Calling On All Reef Hands

Calling On All Reef Hands

 

Citizen-science Project  (credit: Virtual Reef Diver)

 

It is widely known that coral reefs are is serious trouble in the USA, the Caribbean, and around the world. It is estimated that 50% of Australia's Great Barrier Reef (GBR) has died since 2016 and Florida coral reefs are highly degraded. The causes include a toxic combo of el nino-induced ocean heat waves; runoff of agricultural chemicals into the reefs; soil siltation smothering the corals, and in the case of the GBR destruction by the predatory Crown-of-Thorns starfish that graze on coral.

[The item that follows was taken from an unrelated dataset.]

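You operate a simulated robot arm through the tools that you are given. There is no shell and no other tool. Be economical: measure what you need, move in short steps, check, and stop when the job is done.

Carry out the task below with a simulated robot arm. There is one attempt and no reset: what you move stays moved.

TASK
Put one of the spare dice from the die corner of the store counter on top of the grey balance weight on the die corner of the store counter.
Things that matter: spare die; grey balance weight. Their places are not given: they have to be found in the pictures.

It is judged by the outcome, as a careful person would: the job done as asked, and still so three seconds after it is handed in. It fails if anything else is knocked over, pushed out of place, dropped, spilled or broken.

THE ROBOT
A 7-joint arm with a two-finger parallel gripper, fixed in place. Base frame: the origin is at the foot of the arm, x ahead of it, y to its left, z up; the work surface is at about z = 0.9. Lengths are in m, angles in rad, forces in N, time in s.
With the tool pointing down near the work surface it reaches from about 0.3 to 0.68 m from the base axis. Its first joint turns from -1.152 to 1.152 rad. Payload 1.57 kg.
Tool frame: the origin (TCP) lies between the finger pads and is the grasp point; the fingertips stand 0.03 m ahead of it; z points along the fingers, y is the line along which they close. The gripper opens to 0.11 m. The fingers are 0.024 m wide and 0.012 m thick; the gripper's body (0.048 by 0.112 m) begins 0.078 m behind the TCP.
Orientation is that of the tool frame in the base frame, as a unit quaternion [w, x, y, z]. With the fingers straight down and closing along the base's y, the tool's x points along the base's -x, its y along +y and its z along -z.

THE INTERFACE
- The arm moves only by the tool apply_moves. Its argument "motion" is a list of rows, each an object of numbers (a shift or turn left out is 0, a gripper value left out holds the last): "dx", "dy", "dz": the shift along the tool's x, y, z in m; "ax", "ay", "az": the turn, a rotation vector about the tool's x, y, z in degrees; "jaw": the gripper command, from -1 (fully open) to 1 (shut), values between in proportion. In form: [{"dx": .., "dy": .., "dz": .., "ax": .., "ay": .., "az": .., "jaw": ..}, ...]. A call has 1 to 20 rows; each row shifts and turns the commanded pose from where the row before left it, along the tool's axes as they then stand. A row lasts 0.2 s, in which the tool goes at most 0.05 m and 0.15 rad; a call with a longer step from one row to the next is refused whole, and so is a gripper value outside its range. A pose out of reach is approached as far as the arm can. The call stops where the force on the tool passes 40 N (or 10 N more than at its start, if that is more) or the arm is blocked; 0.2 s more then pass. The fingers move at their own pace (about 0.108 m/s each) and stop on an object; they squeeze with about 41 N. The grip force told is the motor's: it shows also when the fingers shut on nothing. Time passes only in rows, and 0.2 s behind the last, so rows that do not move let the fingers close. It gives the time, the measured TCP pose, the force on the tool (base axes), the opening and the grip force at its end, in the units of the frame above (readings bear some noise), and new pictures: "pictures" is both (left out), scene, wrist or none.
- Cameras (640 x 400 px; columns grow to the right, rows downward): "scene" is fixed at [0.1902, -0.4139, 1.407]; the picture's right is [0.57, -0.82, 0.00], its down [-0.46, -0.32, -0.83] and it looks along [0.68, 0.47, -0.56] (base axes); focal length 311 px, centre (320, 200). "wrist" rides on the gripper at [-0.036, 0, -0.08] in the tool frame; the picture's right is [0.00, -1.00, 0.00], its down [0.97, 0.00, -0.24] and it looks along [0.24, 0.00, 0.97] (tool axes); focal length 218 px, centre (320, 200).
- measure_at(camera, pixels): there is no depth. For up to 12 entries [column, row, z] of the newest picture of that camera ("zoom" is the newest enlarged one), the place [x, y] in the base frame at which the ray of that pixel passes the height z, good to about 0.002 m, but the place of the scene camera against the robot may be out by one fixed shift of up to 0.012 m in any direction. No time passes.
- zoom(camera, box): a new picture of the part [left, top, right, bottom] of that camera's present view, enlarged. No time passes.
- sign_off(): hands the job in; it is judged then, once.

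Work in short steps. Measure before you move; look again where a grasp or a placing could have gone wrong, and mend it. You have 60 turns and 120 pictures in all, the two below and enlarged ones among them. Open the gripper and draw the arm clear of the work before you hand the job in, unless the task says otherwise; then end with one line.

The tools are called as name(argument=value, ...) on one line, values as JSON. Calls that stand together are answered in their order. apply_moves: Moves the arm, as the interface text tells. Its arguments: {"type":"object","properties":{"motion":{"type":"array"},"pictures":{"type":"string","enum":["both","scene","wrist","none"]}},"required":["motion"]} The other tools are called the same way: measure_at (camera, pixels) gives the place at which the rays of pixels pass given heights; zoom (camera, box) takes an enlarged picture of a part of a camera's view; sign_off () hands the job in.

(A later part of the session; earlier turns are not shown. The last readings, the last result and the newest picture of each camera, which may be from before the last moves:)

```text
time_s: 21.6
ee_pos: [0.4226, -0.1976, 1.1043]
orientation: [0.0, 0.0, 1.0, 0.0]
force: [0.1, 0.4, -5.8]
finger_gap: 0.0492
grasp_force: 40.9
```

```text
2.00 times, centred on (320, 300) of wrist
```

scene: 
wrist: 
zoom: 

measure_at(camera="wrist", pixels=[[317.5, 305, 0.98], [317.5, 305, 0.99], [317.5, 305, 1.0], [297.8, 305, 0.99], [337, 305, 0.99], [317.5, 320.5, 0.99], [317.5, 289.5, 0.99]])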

However, coral restoration efforts are underway to assist recovery. Projects range from pure research, to involvement of 'citizen scientists' in marine data analysis, and to wildly creative underwater artistic endeavors. Each project has its own unique characteristics and challenges but here are three examples worthy of more attention:

1. Virtual Reef Diver:

Virtual Reef Diver is a citizen-science effort developed by the Australian Research Council for Coral Reef Studies in collaboration with universities. It allows individuals to work remotely at home and take a virtual "deep dive" onto the Great Barrier Reef (GBR) by viewing photographic data on their computers. People can explore a diversity of reef locations and classify the images displayed as to their coral cover, sand, algae or sea grass, and other features. By using these extra viewers, the ARC expands its capability to quickly review reef data. According to the Knowledge to Innovation program in Queensland, these user-generated databases will allow greatly expanded coverage of the Great Barrier Reef. The Virtual Reef Diver input also allows marine researchers to transfer timely information to reef managers to prioritize activities considering their limited field staffing.

2. NOAA's Coral Reef program: here in America, the National Oceanic & Atmospheric Administration (NOAA) has several initiatives under their Coral Reef Conservation Program (CRCP). The Agency uses a cross-disciplinary approach that addresses: the threats to coral ecosystems from overfishing and climate change; focused reef research; education; the recognizing the importance of "the coral economy"; and media outreach. An infographics strategy combines all these efforts in a series of educational posters and videos. NOAA works to build coral managerial capacity with 'hands-on' trainings and technical assistance. They recognize the direct connections corals have to the lands, islands, and economies that reefs surround and support. NOAA's research directly involves application of ecosystem-based management through a Climate, Reefs, & Resilience strategy:

3. The Creators:

Artists are lending a hand as well to extend understanding, appreciation, and conservation of corals. The British artist Jason deCaires Taylor constructs massive underwater sculptures that serve as artificial reefs as well as art installations. In the Bahamas, He created Ocean Atlas, a person-like form reaching from the sea floor to the ocean surface with palms outstretched. The 60-ton sculpture began as a computer-designed model. It was then constructed in sections that were collaboratively installed to complete the sculpture. This remarkable project brings attention Caribbean reef conservation. The artist is constructing a coralarium in the Maldives as a marine museum where island visitors can snorkel through an 'eco-art' exhibit that corals have colonized.

Everyone would be diminished if coral reefs were to disappear from abuses to the oceans by air and water pollution. Whether providing economic benefits, ecosystem services, wildlife habitat, or simple beauty and wonder, these rainforests of the sea need help in ways both large and small. The people involved in these examples are leading the way by applying their talents, creativity, and technology to produce practical results. Consider becoming involved as well.